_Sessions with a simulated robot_

# # # # # # #

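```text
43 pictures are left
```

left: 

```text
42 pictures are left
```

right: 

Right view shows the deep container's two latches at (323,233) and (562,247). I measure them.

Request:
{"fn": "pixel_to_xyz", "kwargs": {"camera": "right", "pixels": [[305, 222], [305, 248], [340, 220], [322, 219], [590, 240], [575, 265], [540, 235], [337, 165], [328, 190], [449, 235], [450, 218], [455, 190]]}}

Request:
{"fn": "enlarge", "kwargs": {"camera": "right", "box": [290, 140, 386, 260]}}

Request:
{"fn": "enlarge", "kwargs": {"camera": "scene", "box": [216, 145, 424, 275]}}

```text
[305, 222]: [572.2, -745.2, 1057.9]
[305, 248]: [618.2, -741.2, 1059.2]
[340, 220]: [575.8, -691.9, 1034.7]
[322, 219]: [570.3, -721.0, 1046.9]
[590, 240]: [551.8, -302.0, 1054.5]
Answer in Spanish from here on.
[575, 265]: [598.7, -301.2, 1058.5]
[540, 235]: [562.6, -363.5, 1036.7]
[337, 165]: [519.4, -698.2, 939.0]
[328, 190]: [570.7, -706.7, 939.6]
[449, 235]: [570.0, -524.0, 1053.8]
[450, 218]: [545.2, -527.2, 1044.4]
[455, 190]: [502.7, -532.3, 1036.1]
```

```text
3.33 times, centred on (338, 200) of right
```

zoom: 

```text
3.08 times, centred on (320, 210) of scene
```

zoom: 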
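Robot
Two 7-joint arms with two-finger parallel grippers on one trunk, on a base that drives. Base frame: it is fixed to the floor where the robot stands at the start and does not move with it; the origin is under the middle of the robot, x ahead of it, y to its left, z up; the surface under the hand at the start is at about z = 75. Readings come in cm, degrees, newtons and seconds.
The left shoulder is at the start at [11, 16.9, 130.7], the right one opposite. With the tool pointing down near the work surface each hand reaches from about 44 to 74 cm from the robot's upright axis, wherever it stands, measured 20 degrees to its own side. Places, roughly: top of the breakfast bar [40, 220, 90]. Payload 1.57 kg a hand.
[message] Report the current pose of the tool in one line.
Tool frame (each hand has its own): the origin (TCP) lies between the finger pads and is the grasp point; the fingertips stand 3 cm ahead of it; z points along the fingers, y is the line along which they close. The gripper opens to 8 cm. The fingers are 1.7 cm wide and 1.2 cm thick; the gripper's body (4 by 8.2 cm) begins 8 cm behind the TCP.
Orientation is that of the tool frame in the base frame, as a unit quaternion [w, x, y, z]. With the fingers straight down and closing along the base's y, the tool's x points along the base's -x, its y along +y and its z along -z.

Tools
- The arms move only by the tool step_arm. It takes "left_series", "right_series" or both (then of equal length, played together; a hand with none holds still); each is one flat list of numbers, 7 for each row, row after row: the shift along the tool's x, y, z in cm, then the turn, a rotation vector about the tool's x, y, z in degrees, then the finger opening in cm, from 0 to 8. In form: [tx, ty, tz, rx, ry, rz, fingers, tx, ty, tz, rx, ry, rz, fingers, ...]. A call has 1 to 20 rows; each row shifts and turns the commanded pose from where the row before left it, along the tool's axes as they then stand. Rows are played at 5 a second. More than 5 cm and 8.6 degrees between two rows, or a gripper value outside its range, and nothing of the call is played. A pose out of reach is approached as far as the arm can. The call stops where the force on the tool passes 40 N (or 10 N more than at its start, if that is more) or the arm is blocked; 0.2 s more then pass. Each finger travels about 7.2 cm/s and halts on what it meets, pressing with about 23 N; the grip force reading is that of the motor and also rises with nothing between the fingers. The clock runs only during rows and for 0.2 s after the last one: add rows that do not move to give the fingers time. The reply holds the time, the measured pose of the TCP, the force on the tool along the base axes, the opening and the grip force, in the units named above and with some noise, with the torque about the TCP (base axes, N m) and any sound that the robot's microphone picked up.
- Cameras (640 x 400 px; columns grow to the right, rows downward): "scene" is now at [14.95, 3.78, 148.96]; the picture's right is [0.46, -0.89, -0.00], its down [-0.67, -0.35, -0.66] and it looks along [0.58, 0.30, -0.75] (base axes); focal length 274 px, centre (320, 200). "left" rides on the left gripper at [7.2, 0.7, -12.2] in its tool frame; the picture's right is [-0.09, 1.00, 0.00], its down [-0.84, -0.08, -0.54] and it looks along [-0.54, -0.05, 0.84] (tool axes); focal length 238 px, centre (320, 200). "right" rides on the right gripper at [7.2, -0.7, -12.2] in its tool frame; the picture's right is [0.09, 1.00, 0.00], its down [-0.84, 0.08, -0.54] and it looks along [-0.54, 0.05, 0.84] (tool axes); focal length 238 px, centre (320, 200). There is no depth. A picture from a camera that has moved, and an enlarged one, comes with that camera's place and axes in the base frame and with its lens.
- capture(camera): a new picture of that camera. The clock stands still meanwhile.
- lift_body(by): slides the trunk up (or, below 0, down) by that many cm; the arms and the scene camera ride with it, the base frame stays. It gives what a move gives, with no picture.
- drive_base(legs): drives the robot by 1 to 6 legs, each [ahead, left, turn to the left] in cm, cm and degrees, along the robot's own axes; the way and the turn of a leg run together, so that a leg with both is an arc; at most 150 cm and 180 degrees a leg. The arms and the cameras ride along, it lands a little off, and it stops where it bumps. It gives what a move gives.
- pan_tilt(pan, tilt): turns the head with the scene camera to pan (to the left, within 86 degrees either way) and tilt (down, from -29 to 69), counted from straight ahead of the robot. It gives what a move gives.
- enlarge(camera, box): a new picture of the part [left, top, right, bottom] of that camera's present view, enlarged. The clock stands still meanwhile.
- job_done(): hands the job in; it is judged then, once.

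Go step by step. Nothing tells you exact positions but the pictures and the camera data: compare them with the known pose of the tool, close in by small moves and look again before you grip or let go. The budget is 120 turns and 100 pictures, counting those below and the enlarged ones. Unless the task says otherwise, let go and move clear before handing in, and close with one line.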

# # # # # # #

_Problem to solve_
All lines from the one containing "- pan_tilt(pan, tilt): turns" through the end of the records, both ends included, are to be quoted exactly; please add nothing else. Format the lines as a JSON array of strings and drop empty lines.

_Right answer_
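[
  "- pan_tilt(pan, tilt): turns the head with the scene camera to pan (to the left, within 86 degrees either way) and tilt (down, from -29 to 69), counted from straight ahead of the robot. It gives what a move gives.",
  "- enlarge(camera, box): a new picture of the part [left, top, right, bottom] of that camera's present view, enlarged. The clock stands still meanwhile.",
  "- job_done(): hands the job in; it is judged then, once.",
  "Go step by step. Nothing tells you exact positions but the pictures and the camera data: compare them with the known pose of the tool, close in by small moves and look again before you grip or let go. The budget is 120 turns and 100 pictures, counting those below and the enlarged ones. Unless the task says otherwise, let go and move clear before handing in, and close with one line."
]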